I follow the Indian Prime Minister, Narendra Modi on Twitter. Today, celebrating one year in office, he sent out a direct message (DM) to all his followers. The DM had a link which takes you to a website //www.narendramodi.in/oneyear which has decks elaborating on various areas of focus.
It’s a bit difficult to make out whether this ‘direct email’ method is good or not. Certainly not many will take the trouble to read the full message. But then, how many employees read the CEO’s newsletter? And yet they (or the long-suffering corp comm folks) write them, no? And certainly these CEO communiques are considered a best practice despite the poor open rates.
Here’s why CMOs always push for stronger internal communications from senior executives:
- An employee should not have to read about his or her company in a public forum such as a newspaper before they have the opportunity to know about it through an internal channel.
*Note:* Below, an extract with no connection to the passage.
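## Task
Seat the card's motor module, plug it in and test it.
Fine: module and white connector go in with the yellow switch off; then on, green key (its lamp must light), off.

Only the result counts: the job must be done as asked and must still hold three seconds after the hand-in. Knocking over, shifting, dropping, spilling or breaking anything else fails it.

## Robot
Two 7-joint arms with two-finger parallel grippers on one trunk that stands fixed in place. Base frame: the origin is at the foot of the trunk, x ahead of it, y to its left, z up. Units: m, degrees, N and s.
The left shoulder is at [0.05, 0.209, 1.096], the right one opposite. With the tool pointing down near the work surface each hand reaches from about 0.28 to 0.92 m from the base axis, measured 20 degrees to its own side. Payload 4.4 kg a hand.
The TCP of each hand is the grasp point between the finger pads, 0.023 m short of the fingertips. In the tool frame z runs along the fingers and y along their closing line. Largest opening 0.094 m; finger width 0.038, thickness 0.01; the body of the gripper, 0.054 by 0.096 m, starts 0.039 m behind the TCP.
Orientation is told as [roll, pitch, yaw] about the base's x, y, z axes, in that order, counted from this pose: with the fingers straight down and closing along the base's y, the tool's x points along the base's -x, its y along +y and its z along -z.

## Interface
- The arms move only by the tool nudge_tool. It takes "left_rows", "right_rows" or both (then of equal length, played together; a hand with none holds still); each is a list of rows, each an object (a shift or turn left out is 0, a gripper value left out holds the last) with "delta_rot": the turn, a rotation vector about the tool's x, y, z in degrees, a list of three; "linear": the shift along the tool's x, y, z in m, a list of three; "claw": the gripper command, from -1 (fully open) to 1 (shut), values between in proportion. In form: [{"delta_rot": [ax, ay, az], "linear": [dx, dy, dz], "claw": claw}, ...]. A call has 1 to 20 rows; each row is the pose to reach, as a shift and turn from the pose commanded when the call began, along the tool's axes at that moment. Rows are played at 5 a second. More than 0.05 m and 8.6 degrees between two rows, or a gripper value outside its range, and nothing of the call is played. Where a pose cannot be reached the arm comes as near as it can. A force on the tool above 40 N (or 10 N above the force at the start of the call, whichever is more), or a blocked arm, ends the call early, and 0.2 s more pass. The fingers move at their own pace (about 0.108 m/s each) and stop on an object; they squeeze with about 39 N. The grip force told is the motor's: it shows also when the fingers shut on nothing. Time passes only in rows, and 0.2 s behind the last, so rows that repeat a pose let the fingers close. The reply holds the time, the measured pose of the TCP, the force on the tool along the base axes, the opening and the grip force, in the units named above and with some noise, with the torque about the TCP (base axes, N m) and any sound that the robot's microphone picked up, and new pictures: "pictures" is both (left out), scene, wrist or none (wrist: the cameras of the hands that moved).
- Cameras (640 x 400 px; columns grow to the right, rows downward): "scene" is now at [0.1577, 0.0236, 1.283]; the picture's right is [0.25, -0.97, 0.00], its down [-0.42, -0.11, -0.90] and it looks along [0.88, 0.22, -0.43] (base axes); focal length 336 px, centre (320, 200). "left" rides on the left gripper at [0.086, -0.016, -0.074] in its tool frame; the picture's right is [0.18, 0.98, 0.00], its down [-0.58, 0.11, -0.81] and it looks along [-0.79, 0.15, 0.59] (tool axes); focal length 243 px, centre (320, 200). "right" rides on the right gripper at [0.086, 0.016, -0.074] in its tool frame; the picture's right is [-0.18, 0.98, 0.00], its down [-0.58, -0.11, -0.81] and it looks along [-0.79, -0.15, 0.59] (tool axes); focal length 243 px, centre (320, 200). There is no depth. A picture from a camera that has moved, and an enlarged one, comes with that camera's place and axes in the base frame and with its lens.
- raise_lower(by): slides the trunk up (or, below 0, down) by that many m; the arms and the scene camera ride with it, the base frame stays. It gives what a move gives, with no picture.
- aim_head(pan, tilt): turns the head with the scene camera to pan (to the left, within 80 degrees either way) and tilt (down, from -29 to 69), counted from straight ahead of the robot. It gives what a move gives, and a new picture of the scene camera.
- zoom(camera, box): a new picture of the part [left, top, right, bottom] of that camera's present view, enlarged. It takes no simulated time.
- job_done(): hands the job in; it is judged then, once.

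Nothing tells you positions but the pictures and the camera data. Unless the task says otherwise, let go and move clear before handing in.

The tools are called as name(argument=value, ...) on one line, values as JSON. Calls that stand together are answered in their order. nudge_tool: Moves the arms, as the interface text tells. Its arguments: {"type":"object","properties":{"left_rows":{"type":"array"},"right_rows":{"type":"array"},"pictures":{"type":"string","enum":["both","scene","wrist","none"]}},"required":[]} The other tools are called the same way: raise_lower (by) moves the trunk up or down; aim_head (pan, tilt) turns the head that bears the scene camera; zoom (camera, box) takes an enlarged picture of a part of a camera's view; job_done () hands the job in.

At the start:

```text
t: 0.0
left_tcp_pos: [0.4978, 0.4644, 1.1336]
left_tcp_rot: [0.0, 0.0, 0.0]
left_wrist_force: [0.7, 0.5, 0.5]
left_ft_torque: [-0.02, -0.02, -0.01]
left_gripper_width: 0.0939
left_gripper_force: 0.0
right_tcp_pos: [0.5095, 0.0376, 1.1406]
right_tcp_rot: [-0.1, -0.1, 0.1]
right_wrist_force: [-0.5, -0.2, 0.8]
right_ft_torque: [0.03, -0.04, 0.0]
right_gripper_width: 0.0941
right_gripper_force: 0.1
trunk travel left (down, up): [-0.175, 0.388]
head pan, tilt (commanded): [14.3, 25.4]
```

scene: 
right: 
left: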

- The employee should learn to look at the company as the first and most reliable source of their information
- Information in the media is often filtered by an editorial lens – when you have a robust direct communication channel you avoid that filter and get to tell it how you want to
- Social media tends to overemphasise certain types of news over others. You need a direct communication channel to ensure even ‘boring’ news makes it
I can quite see how these same factors would drive a political communication office. Why rely on media when you can send newsletters with your point of view to everyone? Most blog owners have discovered that email trumps social media when it comes to repeat traffic. And media will rarely give you the space to share decks on your achievements and it’s even less likely that the public will read more than a page on a topic that is so close to your heart. Many corporates – and political parties – believe that the media is opposed to them. All the more reason not to be dependent on them for awareness, but just for influence if you can get it.
Here’s how the PM can improve direct communication with the citizens:
- Look at weekly pictorial updates – just highlight one achievement a week. Bite size updates work better than long editorials
- Consider a multi-media campaign that covers different themes in different media – today it is blasting a single message for the most part
- Make it truly 2-way communication – ask people to vote their responses, gather sentiments and prioritise initiatives as per the responses. Corporate CEOs have a huge back-end team managing the responses to their chats and town-halls – India’s PM needs one too
Step 3 is essential for this effort to move from being new-fangled propaganda to a genuine connect with Citizens.
The PM’s office also did lots of print advertising – the traditional means of communicating government activities. There again, it would be worthwhile looking at some of the new phone based options like “missed call” to get live feedback from the citizenry.
Sure, DMs, SMS and Whatsapp seem a bit intrusive. But in today’s content intense world it is inevitable. As long as you can opt out.